Operating expenses for the quarter ending December 31, 1998 increased $1,588,007
compared to the same time period in 1997. The difference was primarily due to an
increase in expenses due to the acquisition of NetSol which increased profits
but also increased expenses.
LIQUIDITY AND CAPITAL RESOURCES
The Company's primary cash requirements are for capital expenditures and
operating expenses, including labor costs, raw materials purchases, and funding
of accounts receivable. The Company's primary sources of cash have been from
operations of NetSol.
Accounts receivable was $127,012 in the quarter ending December 31, 1998. Other
receivables in the quarter ending December 31, 1998, was $11,778. There were no
accounts receivable in the same quarter of the previous year due to the nature
of the Company's business at that time. During the six months ended December
31, 1998, there was an increase of $222,323 in the accounts receivable compared
with a $1,071 decrease for the same period. During fiscal year 1998, the
Company's retail operation was under the cash and carry method of accounting and
the Company did not have any specific type of accounts receivable.

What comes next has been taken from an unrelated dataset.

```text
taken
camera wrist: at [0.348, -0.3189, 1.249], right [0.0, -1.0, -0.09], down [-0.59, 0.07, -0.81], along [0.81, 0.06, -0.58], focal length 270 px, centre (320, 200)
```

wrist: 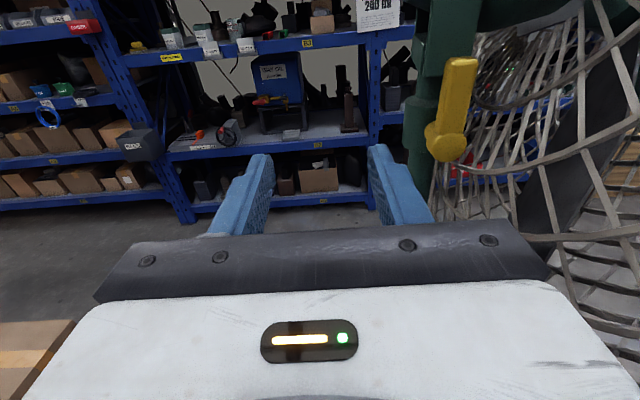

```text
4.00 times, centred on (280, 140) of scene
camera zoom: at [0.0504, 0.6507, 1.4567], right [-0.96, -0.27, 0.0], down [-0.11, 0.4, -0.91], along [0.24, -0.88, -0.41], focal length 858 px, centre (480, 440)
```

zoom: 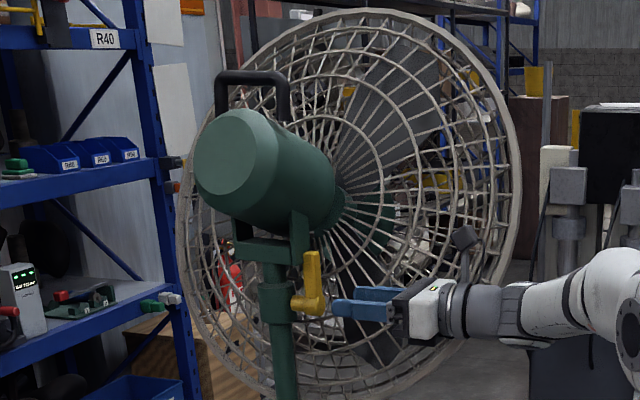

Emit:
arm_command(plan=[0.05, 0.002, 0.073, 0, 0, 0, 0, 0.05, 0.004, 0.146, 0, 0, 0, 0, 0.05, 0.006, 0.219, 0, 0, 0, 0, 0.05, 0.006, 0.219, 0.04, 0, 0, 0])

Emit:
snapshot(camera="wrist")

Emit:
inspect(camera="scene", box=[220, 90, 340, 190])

The increase in the receivables is due to the increase in sales volume with the
acquisition of NetSol.
The Company's current plans require additional capital expenditures for the
remainder of the year of approximately $150,000. Year to date, the Company
has expended approximately $1,767,241. The Company believes the additional
funds received from the sale of shares and warrants from the initial Public
Offering will generate sufficient capital to finance its operations and
anticipated capital expenditures through fiscal 1999.
PART II. OTHER INFORMATION
ITEM 1. LEGAL PROCEEDINGS
On October 26, 1998 the Company's Board of Directors terminated Mr. Gill
Champion as the Company's Chief Financial Officer. There is currently a dispute
between Mr. Champion and the Company regarding the status of certain options and
shares of the Company's stock.
ITEM 2. CHANGES IN SECURITIES AND USE OF PROCEEDS
None.
ITEM 3. DEFAULTS UPON SENIOR SECURITIES
None.
ITEM 4. SUBMISSION OF MATTERS TO A VOTE OF SECURITY HOLDERS
None.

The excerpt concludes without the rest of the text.